We all met up on the first morning of the cricket Test Match (which I realise will be a foreign concept to anyone in Canada - see explanation at end) - after the thunderstorm - under overcast skies, and we proceeded to the ground a good hour early.
The quest for tickets proved most entertaining as we were led into the accounts office inside the main pavillion - something that would never happen in the UK as usually 'accounts' is a closed off area with high security. Ex-England cricket legend and commentator Geoffrey Boycott arrived and this proved irresistable to me, so I had a quick word. Superb. My week was already made.

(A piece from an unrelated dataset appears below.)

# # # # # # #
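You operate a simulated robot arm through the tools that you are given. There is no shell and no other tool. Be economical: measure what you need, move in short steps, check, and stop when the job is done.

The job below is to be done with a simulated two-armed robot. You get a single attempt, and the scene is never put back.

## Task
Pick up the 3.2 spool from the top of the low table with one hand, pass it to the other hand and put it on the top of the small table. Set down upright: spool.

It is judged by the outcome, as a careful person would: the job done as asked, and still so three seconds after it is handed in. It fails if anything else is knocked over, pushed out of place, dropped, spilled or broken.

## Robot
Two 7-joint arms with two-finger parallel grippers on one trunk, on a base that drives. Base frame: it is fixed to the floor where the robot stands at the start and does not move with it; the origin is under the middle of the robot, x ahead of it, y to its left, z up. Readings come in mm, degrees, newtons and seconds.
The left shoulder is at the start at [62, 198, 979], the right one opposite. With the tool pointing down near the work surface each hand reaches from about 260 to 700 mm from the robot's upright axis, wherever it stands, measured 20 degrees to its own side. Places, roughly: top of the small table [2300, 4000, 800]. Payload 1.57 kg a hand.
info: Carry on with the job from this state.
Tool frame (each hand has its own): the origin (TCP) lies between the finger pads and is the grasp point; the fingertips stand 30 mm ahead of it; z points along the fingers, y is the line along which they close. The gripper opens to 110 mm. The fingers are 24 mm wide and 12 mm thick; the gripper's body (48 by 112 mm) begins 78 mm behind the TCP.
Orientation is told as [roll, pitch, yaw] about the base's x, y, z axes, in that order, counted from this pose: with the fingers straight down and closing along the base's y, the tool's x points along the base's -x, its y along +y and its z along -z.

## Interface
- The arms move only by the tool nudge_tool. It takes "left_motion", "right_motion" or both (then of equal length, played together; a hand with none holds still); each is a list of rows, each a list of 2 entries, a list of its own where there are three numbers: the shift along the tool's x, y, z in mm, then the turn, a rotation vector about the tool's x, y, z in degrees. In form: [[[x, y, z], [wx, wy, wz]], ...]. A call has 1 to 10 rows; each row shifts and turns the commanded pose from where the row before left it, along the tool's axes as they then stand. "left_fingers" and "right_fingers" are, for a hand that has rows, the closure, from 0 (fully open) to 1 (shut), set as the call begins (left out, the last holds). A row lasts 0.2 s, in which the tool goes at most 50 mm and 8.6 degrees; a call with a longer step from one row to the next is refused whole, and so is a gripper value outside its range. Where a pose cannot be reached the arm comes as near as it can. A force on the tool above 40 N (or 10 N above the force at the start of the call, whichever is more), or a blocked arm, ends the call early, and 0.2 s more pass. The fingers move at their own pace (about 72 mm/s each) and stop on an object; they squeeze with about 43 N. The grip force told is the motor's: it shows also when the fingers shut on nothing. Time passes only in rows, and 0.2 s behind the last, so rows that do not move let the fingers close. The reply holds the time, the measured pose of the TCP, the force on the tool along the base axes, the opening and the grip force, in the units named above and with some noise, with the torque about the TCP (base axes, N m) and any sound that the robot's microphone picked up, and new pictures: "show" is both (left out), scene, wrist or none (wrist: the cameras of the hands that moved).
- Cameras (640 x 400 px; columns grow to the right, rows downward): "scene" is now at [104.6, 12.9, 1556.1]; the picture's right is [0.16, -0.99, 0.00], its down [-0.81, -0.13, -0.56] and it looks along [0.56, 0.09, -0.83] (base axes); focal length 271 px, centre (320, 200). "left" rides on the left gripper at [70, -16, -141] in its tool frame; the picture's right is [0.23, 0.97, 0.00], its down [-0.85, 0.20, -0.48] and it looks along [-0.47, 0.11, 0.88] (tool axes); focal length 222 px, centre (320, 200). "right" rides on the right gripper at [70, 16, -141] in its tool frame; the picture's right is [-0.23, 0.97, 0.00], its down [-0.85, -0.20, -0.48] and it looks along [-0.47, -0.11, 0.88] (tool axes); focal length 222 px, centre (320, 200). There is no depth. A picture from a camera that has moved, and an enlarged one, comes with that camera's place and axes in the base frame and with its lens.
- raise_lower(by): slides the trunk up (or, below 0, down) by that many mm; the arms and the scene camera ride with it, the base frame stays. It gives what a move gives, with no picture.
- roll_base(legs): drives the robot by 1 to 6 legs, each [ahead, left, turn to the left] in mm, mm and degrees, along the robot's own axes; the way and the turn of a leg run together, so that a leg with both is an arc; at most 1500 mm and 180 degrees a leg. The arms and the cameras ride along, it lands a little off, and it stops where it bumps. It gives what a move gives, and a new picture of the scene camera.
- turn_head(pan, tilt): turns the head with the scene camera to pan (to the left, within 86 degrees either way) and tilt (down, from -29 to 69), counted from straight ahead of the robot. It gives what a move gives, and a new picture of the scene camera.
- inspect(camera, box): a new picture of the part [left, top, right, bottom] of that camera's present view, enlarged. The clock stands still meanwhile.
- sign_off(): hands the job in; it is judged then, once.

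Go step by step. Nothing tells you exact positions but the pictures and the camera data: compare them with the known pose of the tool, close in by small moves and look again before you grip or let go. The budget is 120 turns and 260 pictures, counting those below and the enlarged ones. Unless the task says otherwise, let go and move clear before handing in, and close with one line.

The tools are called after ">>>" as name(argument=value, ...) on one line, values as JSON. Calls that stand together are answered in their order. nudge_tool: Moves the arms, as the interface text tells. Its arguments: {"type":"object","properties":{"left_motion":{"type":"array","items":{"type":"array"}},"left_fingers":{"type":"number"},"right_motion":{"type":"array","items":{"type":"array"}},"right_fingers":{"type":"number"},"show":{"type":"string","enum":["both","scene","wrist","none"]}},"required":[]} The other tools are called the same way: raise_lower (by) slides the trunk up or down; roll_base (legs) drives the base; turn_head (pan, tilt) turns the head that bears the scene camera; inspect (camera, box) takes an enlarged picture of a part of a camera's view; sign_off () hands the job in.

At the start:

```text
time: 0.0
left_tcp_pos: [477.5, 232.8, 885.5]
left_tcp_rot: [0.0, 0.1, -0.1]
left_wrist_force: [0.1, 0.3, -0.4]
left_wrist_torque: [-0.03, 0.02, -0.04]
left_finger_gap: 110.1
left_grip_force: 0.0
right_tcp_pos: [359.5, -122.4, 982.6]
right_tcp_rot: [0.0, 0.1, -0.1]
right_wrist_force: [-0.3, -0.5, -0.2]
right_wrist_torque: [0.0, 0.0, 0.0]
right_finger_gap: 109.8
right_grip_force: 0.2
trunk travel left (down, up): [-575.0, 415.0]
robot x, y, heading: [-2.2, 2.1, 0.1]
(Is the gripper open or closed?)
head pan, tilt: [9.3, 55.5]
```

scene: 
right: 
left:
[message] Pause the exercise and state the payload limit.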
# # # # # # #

Once inside - the atmosphere was incredible - so much different to that of a match in the UK where normally the spectators are fairly sedate but here the Indians had all sorts of costumes and fanatical chanting and shouting. One young lad had painted his
entire torso in the flag of India with the name of the nation's favourite player "Tendulkar" painted on his back. He must have slept in this paint every night for the 5 day match as each day when we saw him the paint would be a bit more cracked and worn. That's dedication.
The English 'Barmy Army' (the nickname given to the official English cricket fan club) were dotted throughout the crowd and many were wearing their England cricket team shirts with the wide brimmed cricket hats (as sported by Jon & Dave in pics) with the English flag (white with red cross, not the Union Jack) hanging from posts and the back of the stands many with the name of local English cricket clubs that had come to support the English team.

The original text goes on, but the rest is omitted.